The Light Between Oceans was a terribly flawed movie that is very likely to bore many, if not most, of its moviegoers. This was evidenced by the guy sitting behind me who was sawing logs for the entire second half. But I am a sucker for broken relationship movies caused by some sort of strife and that's exactly what I got here. The only thing I knew about this movie was that it was about a couple living on a small island while he managed a lighthouse and that they found a baby in a boat who they took as their own after she suffered a series of miscarriages. I actually wish I had gone in knowing nothing about this movie at all. All I needed to know was that it was a heavy drama, that it featured one of my favorite actors (Michael Fassbender - Shame, Steve Jobs), one of the next great actresses of our time who absolutely arrived on the scene with two massive performances in 2015 (Alicia Vikander - Ex Machina, The Other Danish Girl), and the director of one of my favorite movies of all-time (Derek Cianfrance - Blue Valentine, The Place Beyond the Pines). That enough would have gotten me in the theater. And that is enough for me to give this a positive review despite a story that had much promise, but had some uneven turns, and ultimately led to characters making decisions that didn't make a whole lot of sense. What I did love most about this movie (which will be a focus of this review) is how two different people can face the same ethical dilemma and how the decision that is made can eat one person up so much that they almost can't live with themselves while the other person can continue living their life peacefully as if the decision they had to make was whether to have sausage or pepperoni on their pizza the night before.


Steve Jobs (2015)

The much anticipated Steve Jobs exists so much as a single entity that we may forget that the 2013 Ashton Kutcher Jobs movie ever existed. Steve Jobs has been a much bigger hit with critics (85% fresh on Rotten Tomatoes verses 27% rotten) as well as with audiences (the 2015 movie earned more than half of what the 2013  movie grossed in its first week alone). While neither Kutcher nor Michael Fassbender (Shame, 12 Years a Slave) look anything like the actual former CEO of Apple, Fassbender is a much more credible dramatic actor than Kutcher ever will be. That is reason enough to give Steve Jobs the nod over Jobs if you are debating which one to watch.
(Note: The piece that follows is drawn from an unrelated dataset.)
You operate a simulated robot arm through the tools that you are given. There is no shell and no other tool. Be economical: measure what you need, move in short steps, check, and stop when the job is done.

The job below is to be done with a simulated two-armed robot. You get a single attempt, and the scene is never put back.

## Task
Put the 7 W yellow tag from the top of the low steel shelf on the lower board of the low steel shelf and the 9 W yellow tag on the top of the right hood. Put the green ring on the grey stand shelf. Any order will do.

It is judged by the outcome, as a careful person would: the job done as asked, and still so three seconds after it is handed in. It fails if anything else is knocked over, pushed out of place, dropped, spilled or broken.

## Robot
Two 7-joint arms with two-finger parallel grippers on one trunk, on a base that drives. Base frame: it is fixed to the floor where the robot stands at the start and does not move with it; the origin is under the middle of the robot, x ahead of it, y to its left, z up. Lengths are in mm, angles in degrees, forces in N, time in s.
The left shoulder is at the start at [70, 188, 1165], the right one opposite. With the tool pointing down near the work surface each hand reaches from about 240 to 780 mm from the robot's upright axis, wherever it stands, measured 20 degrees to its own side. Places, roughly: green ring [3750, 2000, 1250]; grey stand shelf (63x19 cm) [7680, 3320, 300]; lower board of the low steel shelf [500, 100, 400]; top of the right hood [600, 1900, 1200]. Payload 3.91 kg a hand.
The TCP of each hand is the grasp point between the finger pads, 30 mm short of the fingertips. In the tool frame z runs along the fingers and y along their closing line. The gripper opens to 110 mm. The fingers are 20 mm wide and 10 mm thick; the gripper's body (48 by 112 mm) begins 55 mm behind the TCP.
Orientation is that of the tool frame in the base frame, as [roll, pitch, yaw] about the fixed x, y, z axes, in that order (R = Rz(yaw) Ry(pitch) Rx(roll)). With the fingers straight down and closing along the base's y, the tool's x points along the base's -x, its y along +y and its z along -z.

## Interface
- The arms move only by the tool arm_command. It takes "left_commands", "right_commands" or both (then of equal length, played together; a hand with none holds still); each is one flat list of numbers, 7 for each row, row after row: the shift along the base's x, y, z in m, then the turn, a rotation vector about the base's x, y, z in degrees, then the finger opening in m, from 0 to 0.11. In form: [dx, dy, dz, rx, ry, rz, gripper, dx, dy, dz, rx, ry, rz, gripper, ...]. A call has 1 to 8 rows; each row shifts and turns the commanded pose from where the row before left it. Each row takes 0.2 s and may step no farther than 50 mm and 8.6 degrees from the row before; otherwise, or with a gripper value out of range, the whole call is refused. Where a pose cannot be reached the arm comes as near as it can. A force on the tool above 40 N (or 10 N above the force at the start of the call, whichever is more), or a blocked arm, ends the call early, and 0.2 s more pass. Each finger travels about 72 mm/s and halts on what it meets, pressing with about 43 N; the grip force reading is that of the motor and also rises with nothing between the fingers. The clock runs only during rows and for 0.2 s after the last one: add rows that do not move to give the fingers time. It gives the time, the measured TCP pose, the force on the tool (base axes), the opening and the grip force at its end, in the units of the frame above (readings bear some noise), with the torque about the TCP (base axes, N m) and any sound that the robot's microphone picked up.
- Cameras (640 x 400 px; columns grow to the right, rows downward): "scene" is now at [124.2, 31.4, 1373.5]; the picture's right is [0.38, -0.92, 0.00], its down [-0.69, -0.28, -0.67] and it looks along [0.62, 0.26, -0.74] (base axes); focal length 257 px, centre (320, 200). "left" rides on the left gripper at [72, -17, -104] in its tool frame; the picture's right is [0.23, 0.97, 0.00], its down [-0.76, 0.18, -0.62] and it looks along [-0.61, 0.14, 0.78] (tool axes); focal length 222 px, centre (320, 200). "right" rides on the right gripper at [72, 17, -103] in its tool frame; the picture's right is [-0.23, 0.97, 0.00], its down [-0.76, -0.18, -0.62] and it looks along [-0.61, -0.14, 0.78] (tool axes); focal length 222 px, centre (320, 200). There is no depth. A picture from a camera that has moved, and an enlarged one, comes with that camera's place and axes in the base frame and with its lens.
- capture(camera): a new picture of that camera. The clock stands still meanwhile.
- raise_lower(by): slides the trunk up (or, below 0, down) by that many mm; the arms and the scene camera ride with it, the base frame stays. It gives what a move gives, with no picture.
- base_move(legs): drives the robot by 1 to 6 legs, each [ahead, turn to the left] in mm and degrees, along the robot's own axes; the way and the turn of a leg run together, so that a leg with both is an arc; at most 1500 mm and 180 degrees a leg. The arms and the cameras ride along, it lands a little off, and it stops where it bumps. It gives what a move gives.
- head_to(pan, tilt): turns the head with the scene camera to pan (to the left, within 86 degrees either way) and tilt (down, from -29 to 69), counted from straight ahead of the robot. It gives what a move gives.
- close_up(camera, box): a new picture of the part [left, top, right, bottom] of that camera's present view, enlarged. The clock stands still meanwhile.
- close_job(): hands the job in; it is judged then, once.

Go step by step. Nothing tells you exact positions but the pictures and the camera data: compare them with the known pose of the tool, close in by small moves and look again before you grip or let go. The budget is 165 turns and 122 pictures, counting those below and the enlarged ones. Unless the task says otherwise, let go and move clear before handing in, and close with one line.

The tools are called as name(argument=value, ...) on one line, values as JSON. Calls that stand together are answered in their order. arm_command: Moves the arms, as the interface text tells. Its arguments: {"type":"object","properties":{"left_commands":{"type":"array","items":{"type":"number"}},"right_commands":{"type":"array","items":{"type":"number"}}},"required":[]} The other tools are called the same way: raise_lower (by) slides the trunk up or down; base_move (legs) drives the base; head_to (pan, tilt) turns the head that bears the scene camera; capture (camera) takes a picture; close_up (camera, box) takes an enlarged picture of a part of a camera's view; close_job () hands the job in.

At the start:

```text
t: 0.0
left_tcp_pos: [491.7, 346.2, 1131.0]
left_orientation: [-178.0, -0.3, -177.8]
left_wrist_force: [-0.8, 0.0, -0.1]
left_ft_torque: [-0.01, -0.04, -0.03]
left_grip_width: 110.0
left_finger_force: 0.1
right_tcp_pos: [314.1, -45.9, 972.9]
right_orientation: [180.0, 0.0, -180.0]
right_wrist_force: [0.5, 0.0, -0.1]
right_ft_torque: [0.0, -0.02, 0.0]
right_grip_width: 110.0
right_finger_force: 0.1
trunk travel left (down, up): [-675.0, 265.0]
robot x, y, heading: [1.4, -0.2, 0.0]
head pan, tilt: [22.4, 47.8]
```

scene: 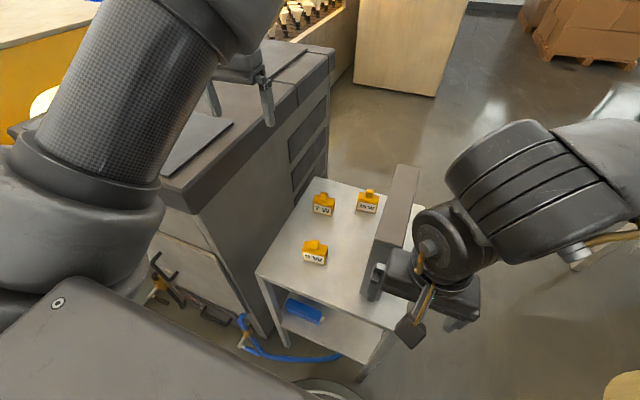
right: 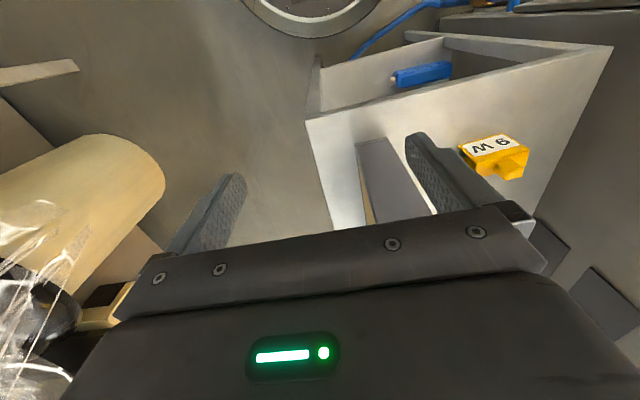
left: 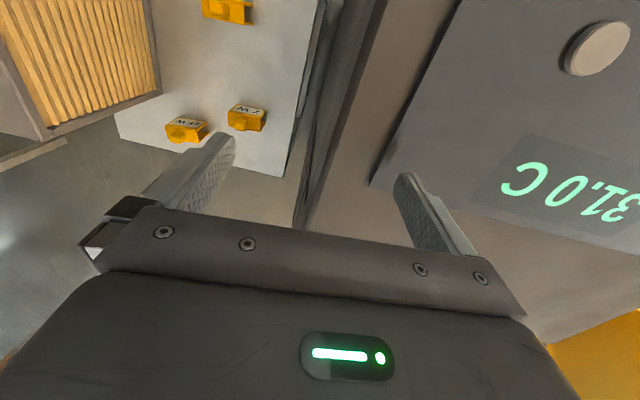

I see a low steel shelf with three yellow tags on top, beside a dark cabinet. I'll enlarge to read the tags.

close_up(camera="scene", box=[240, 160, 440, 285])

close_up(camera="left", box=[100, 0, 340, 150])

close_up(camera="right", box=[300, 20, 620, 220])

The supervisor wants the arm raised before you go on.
This will not be a comparison review between the two movies as I have not seen Kutcher's Jobs and I have no desire to see it. For whatever reason, I wasn't looking as forward to the Fassbender vehicle as I thought I would have been and it turns out that trepidation was justified. This was a very average movie that I can only recommend with the caveat that, while you might like it, you aren't going to like it as much as you were hoping to like it.


12 Years A Slave (2013)

The common moviegoer of America will soon be introduced to one of the next big names in feature film directing when the Academy Award nominations come out in a few weeks. Steve McQueen will undoubtedly earn a Best Director nomination for 12 Years A Slave, a movie that some say is the greatest movie about slavery ever told. While those who have seen the movie have talked a lot about the acting (and rightfully so), this movie, like any great movie, needs a captain to steer the ship and bring the story together. McQueen does just that. In a few weeks, the common moviegoer will be asking what else has McQueen directed. Well, this is just his third feature film. He has 23 "Shorts" that he is credited with directing, but only two feature-length films. But these two other films weren't just any movies. Much like Christopher Nolan (The Dark Knight, Memento) everything that McQueen has touched in his young career has had purpose. He doesn't have any "throw away" movies. The movies he has tackled thus far in his full-length directorial career have been on slavery, sex addiction (Shame), and the true story of an Irish Republican Army activist who, in 1981, protested the way he and fellow inmates were being treated by British guards by embarking on, perhaps, the most internationally recognized hunger strike since Ghandi (Hunger). While both Shame and Hunger earned critical acclaim, they weren't seen by many people. I personally found Shame to be an absolutely brilliant movie. McQueen not just touched, but his ear to the burner in how he tackled the taboo topic of sex addiction. I think as a result, I expected much more when I saw Hunger after this. While I appreciated many aspects of Hunger, I found it to be rather dull. So now with 12 Years A Slave, McQueen has three movies that I admire and two that I think are brilliant.


Shame (2011)

Shame was that 2011 movie that most people heard about, but few people saw. It happens to at least one movie each year. In 2009, the movie that was identified with this label (The Hurt Locker) ended up winning a Best Picture Academy Award and put the talented Jeremy Renner on the map for the first time. In the case of Shame, there was more of a reason for its obscurity than some of the movies in other years. Shame is rated NC-17 and rightfully so. It chronicles the day to day lifestyle of Brandon (Michael Fassbender - A Dangerous Method, Haywire), a 30-something year-old man who is addicted to sex. Fassbender was thought to be a lock for an Academy Award Best Actor nomination after earning similar recognition at other awards ceremonies, including The Golden Globes. Fassbender, however, was not one of the five finalists for acting's most prestigious award.